The interview didn't run in The Times until the album "Mind Games" was actually in the stores several weeks later. In the meantime, Phil invited me to one of the sessions for the oldies project. They had been going on for some weeks and the word was that they were pretty raucous, even drunken affairs. On the night I stopped by the studio, the liquor flowed freely. John, a gob of cake in his hand, chased Phil around the control booth while those around them danced to John's just-recorded version of an early Elvis recording, "Just Because."
But John wasn't all playfulness. He had sharp words for one of the studio employees and insulted a record company guest. This wild John was a lot different from the charming guy I had met at Adler's house, and I hoped the rude, drunken behavior was an aberration. But I kept hearing reports, including one about Phil firing a pistol one night and others about a tipsy John out on the town with his buddies and how he sometimes drank as much as a bottle of vodka a day. The first time I saw him this way away from the studio was at the Troubadour, where I was reviewing the opening of R&B singer Ann Peebles, who had a hit single, "I Can't Stand the Rain."

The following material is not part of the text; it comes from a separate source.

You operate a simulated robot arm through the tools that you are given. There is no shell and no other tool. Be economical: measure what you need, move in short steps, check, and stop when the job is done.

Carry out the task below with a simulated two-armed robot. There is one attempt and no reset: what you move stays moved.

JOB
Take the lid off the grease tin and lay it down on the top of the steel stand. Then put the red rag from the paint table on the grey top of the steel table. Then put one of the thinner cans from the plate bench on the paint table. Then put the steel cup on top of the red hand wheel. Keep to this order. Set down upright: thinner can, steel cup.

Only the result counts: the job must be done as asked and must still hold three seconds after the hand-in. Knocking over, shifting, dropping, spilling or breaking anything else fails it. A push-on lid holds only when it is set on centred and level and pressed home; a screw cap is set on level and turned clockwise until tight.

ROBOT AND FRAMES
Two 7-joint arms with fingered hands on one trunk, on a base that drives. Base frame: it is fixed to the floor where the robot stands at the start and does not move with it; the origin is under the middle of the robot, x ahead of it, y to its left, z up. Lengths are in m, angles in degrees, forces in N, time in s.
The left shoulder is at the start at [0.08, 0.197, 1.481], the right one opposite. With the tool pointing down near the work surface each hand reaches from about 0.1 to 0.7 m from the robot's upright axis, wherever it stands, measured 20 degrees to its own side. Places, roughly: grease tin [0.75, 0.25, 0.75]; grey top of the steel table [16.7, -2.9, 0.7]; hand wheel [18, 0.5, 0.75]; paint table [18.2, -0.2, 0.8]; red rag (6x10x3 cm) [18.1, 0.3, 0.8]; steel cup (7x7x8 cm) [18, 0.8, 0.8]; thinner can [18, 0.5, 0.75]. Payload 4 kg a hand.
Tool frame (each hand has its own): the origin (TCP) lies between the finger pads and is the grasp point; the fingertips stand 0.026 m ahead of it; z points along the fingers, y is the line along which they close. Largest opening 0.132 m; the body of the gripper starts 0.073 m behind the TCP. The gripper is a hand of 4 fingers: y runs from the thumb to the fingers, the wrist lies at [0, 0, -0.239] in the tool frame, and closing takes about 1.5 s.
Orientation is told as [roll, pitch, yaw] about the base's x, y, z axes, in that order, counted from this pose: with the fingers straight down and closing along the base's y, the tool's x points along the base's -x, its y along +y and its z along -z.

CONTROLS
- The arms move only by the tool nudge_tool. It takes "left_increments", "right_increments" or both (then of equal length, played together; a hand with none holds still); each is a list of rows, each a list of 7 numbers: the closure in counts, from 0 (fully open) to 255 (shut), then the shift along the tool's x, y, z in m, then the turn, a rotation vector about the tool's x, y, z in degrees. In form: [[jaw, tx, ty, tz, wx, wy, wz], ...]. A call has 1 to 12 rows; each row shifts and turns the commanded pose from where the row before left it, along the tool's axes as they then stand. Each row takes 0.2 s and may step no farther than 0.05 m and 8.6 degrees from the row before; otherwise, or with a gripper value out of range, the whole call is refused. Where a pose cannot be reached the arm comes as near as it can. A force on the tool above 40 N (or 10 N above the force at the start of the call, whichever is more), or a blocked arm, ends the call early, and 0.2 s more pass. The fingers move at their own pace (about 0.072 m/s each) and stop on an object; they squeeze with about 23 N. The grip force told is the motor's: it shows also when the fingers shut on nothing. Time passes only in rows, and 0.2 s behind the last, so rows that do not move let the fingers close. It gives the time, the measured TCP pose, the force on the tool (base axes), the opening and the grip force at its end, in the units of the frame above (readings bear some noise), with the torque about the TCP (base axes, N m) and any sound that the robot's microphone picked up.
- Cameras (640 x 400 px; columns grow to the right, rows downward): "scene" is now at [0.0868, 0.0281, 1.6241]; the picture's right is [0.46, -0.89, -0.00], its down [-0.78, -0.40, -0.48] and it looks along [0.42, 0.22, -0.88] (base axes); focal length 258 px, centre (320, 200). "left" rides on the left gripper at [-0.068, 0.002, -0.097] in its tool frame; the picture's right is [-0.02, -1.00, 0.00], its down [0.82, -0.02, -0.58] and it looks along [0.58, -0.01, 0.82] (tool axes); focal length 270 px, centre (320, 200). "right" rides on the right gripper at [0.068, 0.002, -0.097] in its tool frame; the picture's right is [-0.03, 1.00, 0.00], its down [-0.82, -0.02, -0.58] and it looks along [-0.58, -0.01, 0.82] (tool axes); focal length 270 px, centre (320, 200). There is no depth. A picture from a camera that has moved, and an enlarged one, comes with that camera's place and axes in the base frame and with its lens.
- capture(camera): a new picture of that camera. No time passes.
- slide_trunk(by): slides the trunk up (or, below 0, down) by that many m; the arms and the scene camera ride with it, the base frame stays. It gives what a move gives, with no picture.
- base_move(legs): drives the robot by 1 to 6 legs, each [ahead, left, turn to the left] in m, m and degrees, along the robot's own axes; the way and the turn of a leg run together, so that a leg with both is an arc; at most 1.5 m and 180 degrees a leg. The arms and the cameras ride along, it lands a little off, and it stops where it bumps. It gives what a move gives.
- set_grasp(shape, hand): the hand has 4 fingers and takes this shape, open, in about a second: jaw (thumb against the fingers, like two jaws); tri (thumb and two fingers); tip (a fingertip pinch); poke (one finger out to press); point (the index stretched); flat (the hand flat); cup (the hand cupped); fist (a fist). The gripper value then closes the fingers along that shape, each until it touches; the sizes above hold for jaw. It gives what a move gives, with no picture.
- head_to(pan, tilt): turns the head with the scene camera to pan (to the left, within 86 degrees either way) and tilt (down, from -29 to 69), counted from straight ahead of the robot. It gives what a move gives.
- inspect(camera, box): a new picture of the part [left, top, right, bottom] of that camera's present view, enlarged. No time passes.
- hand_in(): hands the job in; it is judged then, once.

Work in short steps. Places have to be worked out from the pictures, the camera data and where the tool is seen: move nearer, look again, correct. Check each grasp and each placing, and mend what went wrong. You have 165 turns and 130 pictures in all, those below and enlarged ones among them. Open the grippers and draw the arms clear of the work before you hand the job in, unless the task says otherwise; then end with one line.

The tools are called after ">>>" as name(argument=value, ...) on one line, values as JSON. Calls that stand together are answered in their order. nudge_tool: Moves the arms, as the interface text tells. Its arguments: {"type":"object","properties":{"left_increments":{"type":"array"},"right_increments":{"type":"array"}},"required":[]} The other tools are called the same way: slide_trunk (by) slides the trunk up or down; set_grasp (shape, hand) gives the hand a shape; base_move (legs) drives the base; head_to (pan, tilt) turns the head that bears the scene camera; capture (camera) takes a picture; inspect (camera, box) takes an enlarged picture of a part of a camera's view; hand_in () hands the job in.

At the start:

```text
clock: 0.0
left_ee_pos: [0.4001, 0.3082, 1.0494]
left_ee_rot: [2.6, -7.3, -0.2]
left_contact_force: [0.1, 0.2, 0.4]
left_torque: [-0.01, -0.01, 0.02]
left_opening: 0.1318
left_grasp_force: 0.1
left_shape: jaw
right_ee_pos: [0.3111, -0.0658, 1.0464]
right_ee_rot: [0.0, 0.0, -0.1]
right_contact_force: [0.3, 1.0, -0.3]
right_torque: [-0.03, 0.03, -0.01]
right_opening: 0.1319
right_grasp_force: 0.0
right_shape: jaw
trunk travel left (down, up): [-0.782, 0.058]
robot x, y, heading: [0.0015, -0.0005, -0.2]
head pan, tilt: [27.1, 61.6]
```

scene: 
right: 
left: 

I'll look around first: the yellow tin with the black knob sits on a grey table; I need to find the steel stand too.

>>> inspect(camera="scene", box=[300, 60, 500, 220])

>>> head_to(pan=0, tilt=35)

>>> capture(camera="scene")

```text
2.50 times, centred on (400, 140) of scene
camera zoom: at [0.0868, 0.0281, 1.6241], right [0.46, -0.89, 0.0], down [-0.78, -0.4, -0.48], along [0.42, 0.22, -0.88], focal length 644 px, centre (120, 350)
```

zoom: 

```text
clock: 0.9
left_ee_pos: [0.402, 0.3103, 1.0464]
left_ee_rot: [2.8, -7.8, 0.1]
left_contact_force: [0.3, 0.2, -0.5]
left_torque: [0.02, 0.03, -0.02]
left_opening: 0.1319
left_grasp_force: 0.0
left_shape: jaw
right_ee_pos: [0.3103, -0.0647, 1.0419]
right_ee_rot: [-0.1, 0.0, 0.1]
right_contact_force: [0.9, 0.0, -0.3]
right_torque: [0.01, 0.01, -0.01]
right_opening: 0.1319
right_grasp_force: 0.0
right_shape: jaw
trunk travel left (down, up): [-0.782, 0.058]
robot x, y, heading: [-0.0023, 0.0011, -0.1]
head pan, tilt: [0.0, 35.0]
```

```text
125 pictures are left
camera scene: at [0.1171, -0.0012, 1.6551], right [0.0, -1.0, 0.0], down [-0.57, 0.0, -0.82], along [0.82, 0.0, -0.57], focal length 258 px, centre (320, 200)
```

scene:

I didn't know John was in the club until he was in the middle of a big commotion. He was so drunk that he had wrapped a Kotex sanitary napkin around his head. When one of the waitresses tried to quiet him, he shouted, "Don't you know who I am?" Her answer was repeated the next day in all the record company offices and later in lots of magazine articles: "To me, you're just some ass -- with a Kotex on his head." A bouncer escorted John and his party out onto Santa Monica Boulevard.
Eventually, John returned to New York with May and spent weeks trying unsuccessfully to get Phil to give him the sessions' master tapes so he could finish the album himself. By then, I was beginning to hear reports about a strain between John and Yoko Ono and the suggestion that his relationship with May was more than simply professional. John was in a terrific mood when he returned from New York a few months later. He was only supposed to be in town for a few days, but the trip was extended and May phoned one day to say that John would like me to join him for dinner. When I got to the hotel, I figured he'd have a limo waiting downstairs. But John, wearing blue jeans and a black T-shirt, suggested that I drive, and we were soon off to a nearby Chinese restaurant, where we spent a couple of hours talking about Elvis, naturally.
Back at the hotel, Around 11:30, John turned on Johnny Carson's TV show and ordered corn flakes and cream from room service. He turned the sound down on the TV and stirred the corn flakes and cream with his spoon in an almost ritualistic fashion before taking a bite.